Police sources in the town said shops were closed and the streets deserted. No casualties were reported at area hospitals, likely because the roads were considered too dangerous for travel.
Peshmerga tanks shelled Shi'ite Turkmen districts, while Shi'ite fighters launched mortar fire and sniped at predominately Kurdish areas, the police said. Five buildings in Shi'ite neighbourhoods had been burned.
A Kurdish peshmerga fighter in Tuz Khurmato told Reuters his forces had been instructed to observe the ceasefire, but that armed Kurdish residents of the town were attacking Shi'ite Turkmen positions.
"Now you can hear the sound of RPG (rocket-propelled grenades) and rockets," he said, the sound of small arms fire audible in the background.

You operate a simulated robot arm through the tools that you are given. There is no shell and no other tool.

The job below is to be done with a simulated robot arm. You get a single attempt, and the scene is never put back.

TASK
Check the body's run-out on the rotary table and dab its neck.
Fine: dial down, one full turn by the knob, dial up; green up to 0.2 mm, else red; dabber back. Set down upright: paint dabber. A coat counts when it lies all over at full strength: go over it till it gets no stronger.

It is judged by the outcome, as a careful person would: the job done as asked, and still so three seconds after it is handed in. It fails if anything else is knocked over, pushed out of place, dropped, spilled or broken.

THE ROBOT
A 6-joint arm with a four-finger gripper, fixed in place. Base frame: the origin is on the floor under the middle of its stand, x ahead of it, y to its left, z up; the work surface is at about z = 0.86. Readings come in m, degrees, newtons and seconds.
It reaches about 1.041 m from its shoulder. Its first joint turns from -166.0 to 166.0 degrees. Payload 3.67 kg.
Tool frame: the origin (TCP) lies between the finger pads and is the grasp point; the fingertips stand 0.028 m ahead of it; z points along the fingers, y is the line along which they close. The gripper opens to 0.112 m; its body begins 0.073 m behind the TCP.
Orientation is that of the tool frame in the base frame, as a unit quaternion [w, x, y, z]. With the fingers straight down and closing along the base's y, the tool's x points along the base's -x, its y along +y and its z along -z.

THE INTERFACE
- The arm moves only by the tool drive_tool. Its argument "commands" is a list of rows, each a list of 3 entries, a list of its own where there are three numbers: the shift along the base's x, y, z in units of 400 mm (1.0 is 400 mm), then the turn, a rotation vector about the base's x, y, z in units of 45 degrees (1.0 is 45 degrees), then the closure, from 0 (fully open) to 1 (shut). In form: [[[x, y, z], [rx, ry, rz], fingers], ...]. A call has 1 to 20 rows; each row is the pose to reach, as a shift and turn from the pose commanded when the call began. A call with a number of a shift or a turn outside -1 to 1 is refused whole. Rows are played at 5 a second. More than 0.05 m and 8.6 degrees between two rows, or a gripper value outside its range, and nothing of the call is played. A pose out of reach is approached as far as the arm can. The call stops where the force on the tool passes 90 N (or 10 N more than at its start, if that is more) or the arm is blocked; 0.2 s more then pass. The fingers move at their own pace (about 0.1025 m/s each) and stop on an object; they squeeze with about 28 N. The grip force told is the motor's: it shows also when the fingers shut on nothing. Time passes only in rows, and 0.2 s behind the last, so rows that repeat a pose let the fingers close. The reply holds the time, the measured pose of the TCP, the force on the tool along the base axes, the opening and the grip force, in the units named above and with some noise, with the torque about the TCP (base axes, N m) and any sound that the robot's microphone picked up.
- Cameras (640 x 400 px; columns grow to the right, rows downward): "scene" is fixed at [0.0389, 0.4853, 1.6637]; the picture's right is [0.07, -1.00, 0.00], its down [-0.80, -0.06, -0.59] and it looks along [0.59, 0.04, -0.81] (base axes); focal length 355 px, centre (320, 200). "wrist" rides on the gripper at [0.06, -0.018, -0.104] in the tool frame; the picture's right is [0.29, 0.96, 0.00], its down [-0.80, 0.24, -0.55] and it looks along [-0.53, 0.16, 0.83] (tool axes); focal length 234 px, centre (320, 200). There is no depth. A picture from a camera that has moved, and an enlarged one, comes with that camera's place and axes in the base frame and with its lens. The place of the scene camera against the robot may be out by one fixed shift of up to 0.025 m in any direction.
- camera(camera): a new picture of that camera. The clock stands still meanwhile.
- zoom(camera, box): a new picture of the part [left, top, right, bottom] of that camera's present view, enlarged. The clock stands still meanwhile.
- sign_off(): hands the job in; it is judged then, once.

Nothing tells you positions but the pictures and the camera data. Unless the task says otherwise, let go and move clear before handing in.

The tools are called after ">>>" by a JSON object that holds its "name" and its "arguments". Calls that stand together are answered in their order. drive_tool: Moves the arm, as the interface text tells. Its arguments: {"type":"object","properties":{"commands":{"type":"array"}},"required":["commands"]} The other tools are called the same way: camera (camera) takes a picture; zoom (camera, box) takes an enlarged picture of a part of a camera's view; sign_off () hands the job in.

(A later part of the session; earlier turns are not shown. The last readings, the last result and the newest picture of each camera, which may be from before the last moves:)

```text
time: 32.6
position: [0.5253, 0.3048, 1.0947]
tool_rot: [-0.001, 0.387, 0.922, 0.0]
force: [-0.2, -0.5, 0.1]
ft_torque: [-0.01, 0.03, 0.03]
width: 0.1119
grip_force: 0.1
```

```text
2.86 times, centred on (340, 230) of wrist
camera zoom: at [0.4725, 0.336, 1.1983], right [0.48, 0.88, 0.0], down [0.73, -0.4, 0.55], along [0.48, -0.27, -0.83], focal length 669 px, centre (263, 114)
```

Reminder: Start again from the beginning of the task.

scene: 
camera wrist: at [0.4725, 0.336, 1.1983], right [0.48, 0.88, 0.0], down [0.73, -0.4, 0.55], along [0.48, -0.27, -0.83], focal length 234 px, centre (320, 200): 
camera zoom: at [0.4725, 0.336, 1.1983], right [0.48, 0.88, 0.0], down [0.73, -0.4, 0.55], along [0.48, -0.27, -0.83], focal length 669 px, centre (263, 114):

The clashes began late on Saturday when members of a Shi'ite militia hurled a grenade into the house of a Kurdish commander and his guards responded by firing RPGs, security sources said.
The tensions in Tuz Khurmatu risk further fragmenting Iraq, a major OPEC oil exporter, as it struggles to contain Islamic State, the gravest security threat since a U.S.-led invasion toppled autocrat Saddam Hussein in 2003.
Efforts to push back the ultra-hardline Sunni insurgents have been complicated by sectarian and ethnic rivalries, including a contest for territory which the Shi'ite-led government in Baghdad claims but the Kurds want as part of their autonomous region in the north of the country.